De sus memorias recordó que, aunque vivía en el mismo vecindario al principio no compartía con los Rodríguez Santiago. “Yo vivía cerca de él, al cruzar la calle y una casa más, en la Calle Intendente Ramírez. Mi casa era la #7 y la de él la #14. Yo no compartía con ellos. Ellos me conocían a mí desde pequeña, porque mi papá tenía un colmado en la misma esquina y su mamá y su tía iban al colmado a comprar todas las mañanas. También mi tía era costurera y le cocía a la mamá de Chali (nombre por el que le llamaba su familia)”.
No fue hasta su llegada a la escuela superior en 1954, a la edad de 16 años, que Sor Magdalena tomó una clase de matemáticas con Tita, la hermana del beato. La familia de Magdalena no era practicante de la fe, sin embargo, al mes de haber empezado el curso, Tita le puso un rosario en el pupitre y le dijo: “Esto es para que vayas todos los días a rezar a la iglesia, porque se reza todo el mes de octubre”. A partir de ese momento, comenzó su asistencia al templo. “Empecé a asistir y ahí entré en la familia, porque me invitaron a su casa a comer todos los viernes, almuerzo y comida. Allá pude conocerlos a todos y compartir con ellos, incluyendo a Chali”, comentó.

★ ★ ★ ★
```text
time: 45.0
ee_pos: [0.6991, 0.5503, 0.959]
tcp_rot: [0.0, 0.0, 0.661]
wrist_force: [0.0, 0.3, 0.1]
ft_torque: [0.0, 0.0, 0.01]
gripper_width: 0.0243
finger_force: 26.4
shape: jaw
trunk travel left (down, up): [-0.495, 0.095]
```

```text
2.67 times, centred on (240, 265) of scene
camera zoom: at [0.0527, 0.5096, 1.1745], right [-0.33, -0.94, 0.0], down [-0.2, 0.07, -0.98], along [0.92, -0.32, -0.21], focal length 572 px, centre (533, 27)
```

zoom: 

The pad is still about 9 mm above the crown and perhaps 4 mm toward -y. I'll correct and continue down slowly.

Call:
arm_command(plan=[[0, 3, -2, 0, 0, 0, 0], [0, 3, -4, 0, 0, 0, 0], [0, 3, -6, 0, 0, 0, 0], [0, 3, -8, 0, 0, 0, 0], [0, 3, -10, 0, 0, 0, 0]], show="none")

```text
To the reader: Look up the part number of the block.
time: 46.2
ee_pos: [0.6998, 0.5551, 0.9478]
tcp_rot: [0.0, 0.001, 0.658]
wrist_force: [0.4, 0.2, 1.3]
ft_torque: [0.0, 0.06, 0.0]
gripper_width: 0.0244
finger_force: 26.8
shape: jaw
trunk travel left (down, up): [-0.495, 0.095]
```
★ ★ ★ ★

Lo que nunca imaginó fue el impacto que tendría en su vida la relación con ellos. Con Carlos Manuel no solo aprendió sobre la Liturgia, el Adviento, la Navidad, el Oficio divino o la importancia de participar en la misa, sino que también la catequizó para la Primera Comunión y la Confirmación. Además, con su amiga Haydée iba todos los sábados al Centro Católico “La Casita” a limpiarla, desayunar juntos, participar de la Eucaristía y tomar dirección espiritual con el Padre Quevedo. De la Casita dijo que fue un semillero de vocaciones, pues todas sus amigas entraron a distintas órdenes.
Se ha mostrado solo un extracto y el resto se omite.